The ongoing fascination with the Irish country house can be seen in the abundance of colourful books dedicated to this subject which continue to appear. Terence Dooley's work is somewhat different to the others, less glossy in appearance, more substantial in content.
It deserves the same attention as Mark Bence-Jones's Twilight of the Ascendancy (1987), being every bit as entertaining even though a great deal less dependent on colourful anecdote. Instead, Dooley has undertaken an extraordinary amount of scrupulous study - everything from a daily analysis of this newspaper for the first years of the 1920s in pursuit of information on the burning of houses to an examination of rental income on a number of substantial estates in different parts of the country.
The result is a very detailed survey of life in Irish country houses over an 80-year period during which they and their owners moved from what seemed to be an established place in the countryside to the role of unloved outcast. That the latter position was inevitable soon becomes clear and helps to explain why these properties were - and in too many cases still are - left to fall into ruin.
Dooley correctly begins by looking at the epithet "big house", a peculiarly Irish term which perfectly locates such a building in the splendid isolation it usually occupied, surrounded by the modest, single-storey dwellings of the local peasant tenantry. The landlord's home was always far grander than that of anyone else and therefore set him apart. Comments made by some owners whose houses were burnt or destroyed during the War of Independence or the Civil War are intensely poignant but reveal a remarkable degree of self-delusion. "I thought they were my friends," remarked the wife of one landlord after the couple had been driven out of their house and could then find no welcome in the local village. As George Bermingham wrote in 1909, for the landowning class, despite long residence, Ireland remained "a strange country, a place of sojourn only, where the people are strange". Unfortunately, as he went on to remark, they could not take comfort in being English; following partition, Somerset Saunderson of Castle Saunderson remarked, "Now I have no country."
Owners of big houses may have thought of themselves as Irish, but this was not a notion shared by the great majority of the population who regarded such people as interlopers, no matter how long they had lived in Ireland.

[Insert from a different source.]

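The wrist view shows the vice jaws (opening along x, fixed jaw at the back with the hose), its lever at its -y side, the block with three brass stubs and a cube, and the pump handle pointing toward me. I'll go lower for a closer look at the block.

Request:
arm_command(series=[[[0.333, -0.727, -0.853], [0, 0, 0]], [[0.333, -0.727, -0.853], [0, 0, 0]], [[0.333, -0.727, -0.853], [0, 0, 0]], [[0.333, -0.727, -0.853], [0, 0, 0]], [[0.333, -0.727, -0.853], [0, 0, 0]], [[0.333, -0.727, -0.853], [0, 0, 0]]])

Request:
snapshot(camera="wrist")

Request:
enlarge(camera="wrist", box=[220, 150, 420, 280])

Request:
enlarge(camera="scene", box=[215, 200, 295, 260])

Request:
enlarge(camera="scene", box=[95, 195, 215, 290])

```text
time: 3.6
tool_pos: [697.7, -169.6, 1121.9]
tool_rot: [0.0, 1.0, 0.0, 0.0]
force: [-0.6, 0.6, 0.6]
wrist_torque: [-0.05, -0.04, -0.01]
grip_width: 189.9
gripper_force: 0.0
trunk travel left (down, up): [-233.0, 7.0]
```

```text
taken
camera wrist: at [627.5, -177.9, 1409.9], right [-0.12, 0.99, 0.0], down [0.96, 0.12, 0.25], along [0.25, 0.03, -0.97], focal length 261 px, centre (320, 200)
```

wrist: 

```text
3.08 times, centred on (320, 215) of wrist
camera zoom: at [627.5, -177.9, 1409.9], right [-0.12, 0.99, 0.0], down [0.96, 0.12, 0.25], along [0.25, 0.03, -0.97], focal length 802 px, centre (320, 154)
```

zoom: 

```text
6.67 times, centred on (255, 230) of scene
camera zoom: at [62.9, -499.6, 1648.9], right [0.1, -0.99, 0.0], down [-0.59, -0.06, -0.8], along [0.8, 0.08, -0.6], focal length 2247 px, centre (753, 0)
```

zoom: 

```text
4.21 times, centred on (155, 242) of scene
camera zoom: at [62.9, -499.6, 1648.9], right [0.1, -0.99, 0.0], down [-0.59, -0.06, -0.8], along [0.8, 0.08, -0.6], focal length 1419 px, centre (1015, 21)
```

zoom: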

Among the wealth of statistical information presented by Dooley are details of the 1911 census including the number of servants employed by landlords. He has discovered that the majority of Protestant households tended to hire only Protestant staff and these were usually hired from outside the immediate neighbourhood; in 19th-century Dublin a number of organisations such as the Protestant Registration Office and the Protestant Servants' Registration Office were set up to meet big house employers' requirements.
Local people therefore had little contact with the residents of large country properties, except when the time came to pay rents. And once the Land League began to gain widespread support in the 1880s, any bond which might have existed between landlord and tenant was irrevocably damaged.
Dooley shows how, even without the envious hostility of the surrounding populace, big houses would have failed to survive once successive Land Acts were passed by the British and Free State governments. This legislation removed the enormous acreage that country house owners needed to sustain their homes. In many instances, the estates were already heavily mortgaged and the compensatory monies received were spent paying off these debts. But even when funds were retained by former landlords, they tended to be placed in investments that suffered from the worldwide economic depression of the late 1920s and 1930s; Dooley shows that many houses were abandoned during this period rather than earlier.
This information goes far to contradict the myth that enormous numbers of houses suffered arson attacks in the post-first World War period; in fact, the total was only in the region of 300, even though these included some of the most beautiful old houses such as Summerhill in Co Meath and Desart Court in Co Kilkenny.
Far more buildings were subsequently demolished or left to fall down. In 1946, for example, Hazlewood in Co Sligo was offered for sale by the Land Commission with a stipulation that the purchaser had to demolish the house. Four years later, Lady Edith Windham announced she would have to knock down Dartrey in Co Monaghan because the rates were too high and no buyer could be found for the house; it was duly demolished and the residue realised less than 10 per cent of what it had cost to build Dartrey just over a century earlier.
When hostility faded, indifference took its place. Even when important houses were given to the State, they were left to fall into a condition of near-dereliction; more than 30 years passed before Muckross, bequeathed to the Republic by Arthur Vincent, was given any attention by the government.
Even the big house's potential as a tourist attraction seems not to have stimulated much interest. By the 1980s, the Irish country house had come to look like an anachronism which would soon disappear altogether, its absence barely noticed by most Irish people.
This has not proved to be the case; while a handful of such buildings were restored during the last decade as private homes for newly-enriched Irish citizens, of late a lot of big houses have been "saved" by their transformation into ancillaries of golf clubs.
Dooley closes his book by observing this latest transformation but, strangely, he does not comment that once more the Irish big house has become closed to all but the privileged few.